C'est pas tout ça mais Ruth veut repartir en fin d'après-midi et nous allons dans la chambre faire nos sacs. J'examine à nouveau les lieux. L'électricité, c'est quelque chose. Y a plein de fils qui pendent avec des rallonges un peu partout. Bon, c'est pratique et vite fait mais attention quand même aux incendies; Incendies qui se multiplient à Manille souvent dans les quartiers populaires, à partir de la fin mars, car les "clims" et les "aircons" sont fortement sollicités par le début de l'été avec des connexions électriques défectueuses et moult raccords directs en piratage de la part de certains citoyens désargentés.
C'est là tout le problème du manque de sous. Ruth en profite pour demander à quelle heure est le bus de Goa à Naga City. S'ensuit tout un palabre interminable où tout le monde donne son avis. Moi je retourne dans la chambre ranger mes dernières affaires. Ruth m'y rejoins et me demande si je ne peux pas lui prêter 3000 pesos ( 60 euros ) car elle aimerait laisser un peu d'argent pour ses 2 soeurs.
Pas de problème mais je doute du "return". Mais je suis habitué ..........et ce ne sont pas des sommes astronomiques. Aucun souci.
Nous revenons dans la pièce principale et tout le monde joue sans trop s'inquiéter de nous. Serions-nous devenus des spectres invisibles ? Assez "drôle" comme situation. J'en viens même à craindre que nous allons partir dans l'anonymat. Je commence à ressentir un malaise. Et Ruth n'y tenant plus, élève la voix en disant en tagalog, enfin je suppose car je ne comprend pas cette langue "Nous partons !".
Et là, le miracle s'accomplit. Tout le monde s'arrête de jouer et nous avons droit à toute l'attention requise. Anthony, clopin clopant, se propose de prendre le sac de Ruth. Je dis au revoir à tout le monde sans oublier de serrer la main de l'oncle. La poignée de main est franche et chaleureuse. Et nous sortons dehors accompagné de la tante, d'Anthony, de 2 petites voisines et des 2 soeurs Jack Lynn et Lilynn. Manque au rendez-vous la petite qui me souriait tout le temps avec des clins d'oeil, j'aurais tant voulu lui dire au revoir, elle était si gentille et mignonne.

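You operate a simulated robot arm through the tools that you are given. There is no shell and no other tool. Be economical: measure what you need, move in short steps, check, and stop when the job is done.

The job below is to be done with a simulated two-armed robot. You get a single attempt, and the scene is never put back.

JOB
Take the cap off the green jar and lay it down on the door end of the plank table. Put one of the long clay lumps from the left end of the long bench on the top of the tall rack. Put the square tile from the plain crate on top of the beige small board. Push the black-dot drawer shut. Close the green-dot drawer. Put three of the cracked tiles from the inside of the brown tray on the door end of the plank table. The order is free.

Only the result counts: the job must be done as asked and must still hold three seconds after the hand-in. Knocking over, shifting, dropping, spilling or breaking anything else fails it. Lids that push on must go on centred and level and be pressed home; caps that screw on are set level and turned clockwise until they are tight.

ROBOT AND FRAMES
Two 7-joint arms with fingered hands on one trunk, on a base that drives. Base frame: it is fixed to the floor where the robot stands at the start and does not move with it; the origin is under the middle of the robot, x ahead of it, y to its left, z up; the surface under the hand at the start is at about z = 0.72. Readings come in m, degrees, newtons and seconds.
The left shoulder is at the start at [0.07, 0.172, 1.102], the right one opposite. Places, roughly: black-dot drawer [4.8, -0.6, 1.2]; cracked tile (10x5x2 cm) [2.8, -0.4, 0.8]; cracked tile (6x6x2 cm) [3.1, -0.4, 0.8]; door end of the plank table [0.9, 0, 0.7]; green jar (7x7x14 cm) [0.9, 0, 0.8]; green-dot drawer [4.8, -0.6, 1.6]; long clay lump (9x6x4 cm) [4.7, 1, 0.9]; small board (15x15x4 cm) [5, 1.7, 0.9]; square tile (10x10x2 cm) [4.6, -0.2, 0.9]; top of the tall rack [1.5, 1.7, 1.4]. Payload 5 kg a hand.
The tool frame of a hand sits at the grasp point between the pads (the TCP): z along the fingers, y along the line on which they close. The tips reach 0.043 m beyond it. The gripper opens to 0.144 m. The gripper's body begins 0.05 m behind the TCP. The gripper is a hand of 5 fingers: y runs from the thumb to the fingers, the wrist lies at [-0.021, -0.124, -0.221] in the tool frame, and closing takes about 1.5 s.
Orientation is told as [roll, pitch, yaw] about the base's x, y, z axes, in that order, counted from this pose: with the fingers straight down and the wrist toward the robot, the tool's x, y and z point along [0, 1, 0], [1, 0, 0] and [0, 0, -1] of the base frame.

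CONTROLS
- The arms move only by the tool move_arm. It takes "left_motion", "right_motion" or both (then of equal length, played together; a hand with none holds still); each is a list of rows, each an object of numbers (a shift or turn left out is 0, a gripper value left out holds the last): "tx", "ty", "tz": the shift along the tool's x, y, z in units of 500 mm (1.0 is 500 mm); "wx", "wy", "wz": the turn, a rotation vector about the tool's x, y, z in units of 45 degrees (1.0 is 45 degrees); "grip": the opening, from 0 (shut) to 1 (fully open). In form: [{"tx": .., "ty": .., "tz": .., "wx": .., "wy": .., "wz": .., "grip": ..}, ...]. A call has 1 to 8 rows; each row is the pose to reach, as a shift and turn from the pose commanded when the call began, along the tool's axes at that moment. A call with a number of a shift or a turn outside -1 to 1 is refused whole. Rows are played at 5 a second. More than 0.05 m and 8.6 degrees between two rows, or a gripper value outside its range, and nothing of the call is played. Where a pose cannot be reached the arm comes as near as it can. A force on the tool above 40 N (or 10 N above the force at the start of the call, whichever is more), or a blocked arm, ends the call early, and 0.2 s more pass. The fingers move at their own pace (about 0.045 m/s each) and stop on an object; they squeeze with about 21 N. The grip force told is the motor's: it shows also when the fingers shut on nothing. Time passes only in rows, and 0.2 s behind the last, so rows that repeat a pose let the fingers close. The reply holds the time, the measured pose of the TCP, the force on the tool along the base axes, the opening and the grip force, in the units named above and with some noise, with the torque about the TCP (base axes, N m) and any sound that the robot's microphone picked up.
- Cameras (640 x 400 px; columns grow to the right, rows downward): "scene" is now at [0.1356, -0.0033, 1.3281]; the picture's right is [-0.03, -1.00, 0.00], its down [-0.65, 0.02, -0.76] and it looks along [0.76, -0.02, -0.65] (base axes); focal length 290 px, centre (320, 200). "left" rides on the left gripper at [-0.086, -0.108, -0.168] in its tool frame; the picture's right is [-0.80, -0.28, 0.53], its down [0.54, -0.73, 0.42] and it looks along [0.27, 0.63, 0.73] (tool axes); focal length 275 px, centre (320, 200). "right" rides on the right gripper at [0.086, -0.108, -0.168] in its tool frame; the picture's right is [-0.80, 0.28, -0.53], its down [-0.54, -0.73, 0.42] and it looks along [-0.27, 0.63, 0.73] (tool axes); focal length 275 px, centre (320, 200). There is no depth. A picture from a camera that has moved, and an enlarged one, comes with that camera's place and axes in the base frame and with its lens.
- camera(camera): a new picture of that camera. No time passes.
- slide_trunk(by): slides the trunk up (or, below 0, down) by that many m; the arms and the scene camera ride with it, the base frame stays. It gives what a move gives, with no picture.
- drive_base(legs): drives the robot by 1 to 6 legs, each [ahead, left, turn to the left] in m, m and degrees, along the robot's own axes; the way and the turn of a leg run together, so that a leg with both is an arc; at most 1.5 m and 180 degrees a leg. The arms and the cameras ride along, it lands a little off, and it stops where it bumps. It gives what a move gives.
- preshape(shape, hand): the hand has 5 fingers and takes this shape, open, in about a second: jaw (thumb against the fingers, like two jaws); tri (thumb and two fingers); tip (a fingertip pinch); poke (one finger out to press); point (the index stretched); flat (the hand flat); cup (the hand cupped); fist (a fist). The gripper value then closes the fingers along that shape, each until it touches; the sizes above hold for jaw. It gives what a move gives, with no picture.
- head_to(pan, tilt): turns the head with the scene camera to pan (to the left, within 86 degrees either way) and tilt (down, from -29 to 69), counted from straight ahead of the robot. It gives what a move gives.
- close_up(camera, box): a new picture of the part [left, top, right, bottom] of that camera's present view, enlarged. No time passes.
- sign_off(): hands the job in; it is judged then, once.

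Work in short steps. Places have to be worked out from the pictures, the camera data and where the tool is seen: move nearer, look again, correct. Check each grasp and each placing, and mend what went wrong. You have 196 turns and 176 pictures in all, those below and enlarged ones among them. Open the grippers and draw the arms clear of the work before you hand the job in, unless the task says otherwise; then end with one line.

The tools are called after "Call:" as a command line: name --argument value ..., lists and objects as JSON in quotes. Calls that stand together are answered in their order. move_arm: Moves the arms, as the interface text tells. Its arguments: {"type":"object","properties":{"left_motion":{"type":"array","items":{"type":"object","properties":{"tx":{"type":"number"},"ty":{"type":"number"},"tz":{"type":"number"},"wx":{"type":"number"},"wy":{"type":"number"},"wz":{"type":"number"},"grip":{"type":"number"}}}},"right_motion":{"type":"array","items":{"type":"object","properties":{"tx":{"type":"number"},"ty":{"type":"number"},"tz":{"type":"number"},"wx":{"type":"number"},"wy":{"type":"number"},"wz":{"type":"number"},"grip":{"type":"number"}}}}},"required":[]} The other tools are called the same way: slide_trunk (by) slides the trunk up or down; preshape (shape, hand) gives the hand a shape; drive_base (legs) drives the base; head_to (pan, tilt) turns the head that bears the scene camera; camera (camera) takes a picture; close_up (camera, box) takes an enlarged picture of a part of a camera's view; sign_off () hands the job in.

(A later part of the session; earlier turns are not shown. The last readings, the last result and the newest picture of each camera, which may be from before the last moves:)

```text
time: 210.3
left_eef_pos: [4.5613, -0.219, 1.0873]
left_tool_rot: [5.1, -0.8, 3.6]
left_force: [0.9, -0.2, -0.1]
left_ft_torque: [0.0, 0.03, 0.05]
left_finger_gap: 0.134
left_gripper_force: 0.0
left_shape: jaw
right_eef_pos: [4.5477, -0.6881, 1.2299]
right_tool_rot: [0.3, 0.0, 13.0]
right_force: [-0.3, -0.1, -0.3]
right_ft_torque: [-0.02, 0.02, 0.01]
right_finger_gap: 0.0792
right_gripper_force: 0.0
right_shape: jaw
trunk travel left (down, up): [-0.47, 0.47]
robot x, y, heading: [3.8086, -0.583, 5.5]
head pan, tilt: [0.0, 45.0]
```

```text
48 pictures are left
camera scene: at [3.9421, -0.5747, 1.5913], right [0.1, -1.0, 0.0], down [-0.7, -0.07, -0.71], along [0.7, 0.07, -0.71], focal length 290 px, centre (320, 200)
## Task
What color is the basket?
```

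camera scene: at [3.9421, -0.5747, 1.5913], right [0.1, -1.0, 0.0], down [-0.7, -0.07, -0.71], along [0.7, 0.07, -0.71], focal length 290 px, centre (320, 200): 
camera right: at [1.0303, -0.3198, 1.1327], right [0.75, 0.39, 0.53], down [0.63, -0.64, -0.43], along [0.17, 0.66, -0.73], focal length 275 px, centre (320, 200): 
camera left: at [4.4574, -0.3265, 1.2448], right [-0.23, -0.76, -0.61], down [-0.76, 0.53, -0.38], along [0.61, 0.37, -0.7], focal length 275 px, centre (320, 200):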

Tout ce beau monde nous accompagne jusqu'à un arrêt de bus qui est situé à 200 mètres et où nous pourrons prendre un tricycle. Ruth sourit en plaisantant que nous avons avec nous nos "bodyguards". Il fait assez beau maintenant avec un zeste de chaleur. Nous attendons tous une petite vingtaine de minutes et puis un tricycle mal en point, toussotant et fumant, conducteur y compris, s'arrête.
Cela fera quand même l'affaire pour descendre à Goa. Et aussitôt on s'engouffre sous le petit toit.
Je suis un peu étonné, il n'y a pas eu d'embrassades ou des gestes de fraternité avec Ruth, seulement un petit signe de la main discret en guise d'au revoir. Le tricycle démarre et j'agite la main. Mon dernier regard croise celui de la petite Jack Lynn. Elle me sourit et lève la main. Je pense qu'elle commençait à m'apprécier.
Au revoir ...........Jack Lynn.
Dans le tricycle cahotant et vombrissant sur cette route au revêtement toujours aussi abominable, j'éprouve comme un regret de les quitter, peut-être même une petite pointe de tristesse. Sans doute que c'est ici, dans ce village, dans cette famille, que j'ai approché un peu l'authenticité de la vie philippine. Et cela me remue un peu. A mes côtés, Ruth imperturbable, ne pipe mot.
Elle semble placide et indifférente. Mais je suis sûr que quelque part en dessous de cette chevelure sombre et derrière ces yeux noirs, des sentiments doivent s'agiter et s'entremêler. Mais elle ne fera rien pour le montrer.
L'acceptation de l'existence et surtout de l'évidence, c'est un peu cela aussi, l'âme philippine.